Why We Paid Someone To Hack Our Email

A network security consultant (better known as a hacker for hire) was provided with information pulled from a Men’s Health staffer’s Facebook profile. Our antihero’s goal: to crack that poor sap’s sensitive personal information, data and accounts. The shocking result: Our hacker for hire barely broke a sweat to get in.

He researched the staffer, called his e-mail provider, fudged through a series of security questions, and then changed the password. From there, he could have scoured our man’s e-mail, scammed his friends or… well, we’re afraid to know. The lesson we learnt: Stay safe by keeping an eye on these loose ends. Here’s how.
Be Selective About Who Can See You 
On Facebook, there are friends, acquaintances and make-believe hot babes. (Really! A 2010 experiment by the US tech firm Bitdefender found that 94 per cent of users  accepted a friend request from a beautiful woman they didn’t know.) And while you may not think your status updates are security breaches, they add up to a lot of valuable information about you. So, be strict. Unless you know someone personally, block him (or her) from seeing most of your information.

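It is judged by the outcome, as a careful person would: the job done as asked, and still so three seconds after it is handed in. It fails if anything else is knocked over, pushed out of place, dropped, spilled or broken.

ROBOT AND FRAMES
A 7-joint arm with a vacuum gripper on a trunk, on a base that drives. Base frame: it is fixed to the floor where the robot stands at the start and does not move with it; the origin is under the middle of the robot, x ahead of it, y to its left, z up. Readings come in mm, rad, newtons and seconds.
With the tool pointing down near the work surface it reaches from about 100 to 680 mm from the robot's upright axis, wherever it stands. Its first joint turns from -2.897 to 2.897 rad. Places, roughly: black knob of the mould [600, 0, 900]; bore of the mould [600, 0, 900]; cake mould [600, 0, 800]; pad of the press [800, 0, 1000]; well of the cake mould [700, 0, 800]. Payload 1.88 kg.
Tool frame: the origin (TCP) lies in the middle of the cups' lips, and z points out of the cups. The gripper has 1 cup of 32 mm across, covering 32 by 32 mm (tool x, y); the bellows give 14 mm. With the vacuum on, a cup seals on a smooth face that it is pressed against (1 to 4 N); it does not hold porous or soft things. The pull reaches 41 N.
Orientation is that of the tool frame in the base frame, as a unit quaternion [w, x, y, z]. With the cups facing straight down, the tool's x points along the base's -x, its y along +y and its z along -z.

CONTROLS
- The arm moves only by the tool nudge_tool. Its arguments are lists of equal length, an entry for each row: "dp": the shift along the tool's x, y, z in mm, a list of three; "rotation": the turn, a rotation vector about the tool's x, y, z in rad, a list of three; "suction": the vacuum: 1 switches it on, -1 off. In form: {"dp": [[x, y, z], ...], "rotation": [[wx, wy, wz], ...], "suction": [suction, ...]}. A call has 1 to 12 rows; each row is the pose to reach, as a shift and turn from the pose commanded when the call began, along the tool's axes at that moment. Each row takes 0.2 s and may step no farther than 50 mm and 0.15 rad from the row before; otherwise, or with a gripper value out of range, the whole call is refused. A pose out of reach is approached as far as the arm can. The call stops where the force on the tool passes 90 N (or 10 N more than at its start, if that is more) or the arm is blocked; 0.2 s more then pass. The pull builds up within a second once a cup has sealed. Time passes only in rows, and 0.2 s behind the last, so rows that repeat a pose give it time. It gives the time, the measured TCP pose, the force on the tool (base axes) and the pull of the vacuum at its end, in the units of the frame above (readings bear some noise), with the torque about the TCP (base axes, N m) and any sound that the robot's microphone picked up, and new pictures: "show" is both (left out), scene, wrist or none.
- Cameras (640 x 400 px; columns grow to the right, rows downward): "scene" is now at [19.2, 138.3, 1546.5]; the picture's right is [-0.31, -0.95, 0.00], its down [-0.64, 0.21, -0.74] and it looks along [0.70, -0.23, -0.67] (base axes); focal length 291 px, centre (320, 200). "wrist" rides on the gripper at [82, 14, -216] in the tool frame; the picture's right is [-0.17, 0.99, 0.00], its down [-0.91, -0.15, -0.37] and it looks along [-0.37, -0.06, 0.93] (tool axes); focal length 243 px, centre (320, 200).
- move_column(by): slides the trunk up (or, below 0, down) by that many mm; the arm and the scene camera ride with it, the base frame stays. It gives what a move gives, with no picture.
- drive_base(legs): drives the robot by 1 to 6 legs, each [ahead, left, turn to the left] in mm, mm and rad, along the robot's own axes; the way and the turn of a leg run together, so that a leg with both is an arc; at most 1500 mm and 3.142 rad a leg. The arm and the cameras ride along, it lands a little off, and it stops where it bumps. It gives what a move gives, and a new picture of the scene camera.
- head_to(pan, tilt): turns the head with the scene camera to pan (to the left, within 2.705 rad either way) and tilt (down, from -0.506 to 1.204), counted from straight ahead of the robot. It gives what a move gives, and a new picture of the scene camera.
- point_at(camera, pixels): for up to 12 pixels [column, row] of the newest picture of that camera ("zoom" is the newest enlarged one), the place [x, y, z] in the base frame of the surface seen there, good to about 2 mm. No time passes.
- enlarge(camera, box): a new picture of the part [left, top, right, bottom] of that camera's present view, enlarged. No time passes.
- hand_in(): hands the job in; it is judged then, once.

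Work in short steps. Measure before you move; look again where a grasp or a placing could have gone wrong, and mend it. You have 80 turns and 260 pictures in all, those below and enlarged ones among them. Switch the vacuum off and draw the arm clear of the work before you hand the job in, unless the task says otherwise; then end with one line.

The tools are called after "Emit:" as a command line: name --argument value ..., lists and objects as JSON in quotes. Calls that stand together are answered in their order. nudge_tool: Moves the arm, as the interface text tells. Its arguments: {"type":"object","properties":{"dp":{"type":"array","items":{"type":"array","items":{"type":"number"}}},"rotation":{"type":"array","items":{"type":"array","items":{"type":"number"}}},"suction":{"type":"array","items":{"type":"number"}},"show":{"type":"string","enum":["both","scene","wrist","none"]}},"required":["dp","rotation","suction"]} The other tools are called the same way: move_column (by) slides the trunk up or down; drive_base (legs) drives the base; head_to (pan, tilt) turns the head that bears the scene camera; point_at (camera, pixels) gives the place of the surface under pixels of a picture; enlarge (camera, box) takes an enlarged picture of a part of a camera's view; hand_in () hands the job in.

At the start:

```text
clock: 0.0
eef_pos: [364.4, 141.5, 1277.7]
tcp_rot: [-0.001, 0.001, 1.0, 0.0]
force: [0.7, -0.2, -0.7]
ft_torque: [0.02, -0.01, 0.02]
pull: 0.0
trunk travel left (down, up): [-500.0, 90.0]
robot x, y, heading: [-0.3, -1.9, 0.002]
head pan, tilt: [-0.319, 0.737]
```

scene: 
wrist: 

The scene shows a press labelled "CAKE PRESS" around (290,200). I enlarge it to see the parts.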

Use Smarter Secret Weapons
A hacker doesn’t have to guess your password – just clicking on “forgot your password?” can expose your list of secret questions. “If your question  is always your dog’s name, and its name is on your website – well, anybody can reset your password,”
says Lorrie Faith Cranor, a professor of computer science at Carnegie Mellon University in the US. If you can write your own questions, do it. If you can’t, provide answers that only you know. Better yet, invent fictional ones: Pretend your first dog was Sir Wagzalot.
Don't Be Electronically Promiscuous
Be wary of signing into personal accounts on public computers, says Justin Brookman, director of the consumer privacy project at the Center for Democracy & Technology in  the US. “Someone could have installed tracking software in the machine, then come along later to see what you were doing.” And that goes for public Wi-fi networks, too. “Your information is floating openly in the air,” Brookman says. If you must log onto a personal account on an open network, be sure the web address starts with “https” instead of “http”. The added “s” means the site uses SSL encryption to protect your privacy.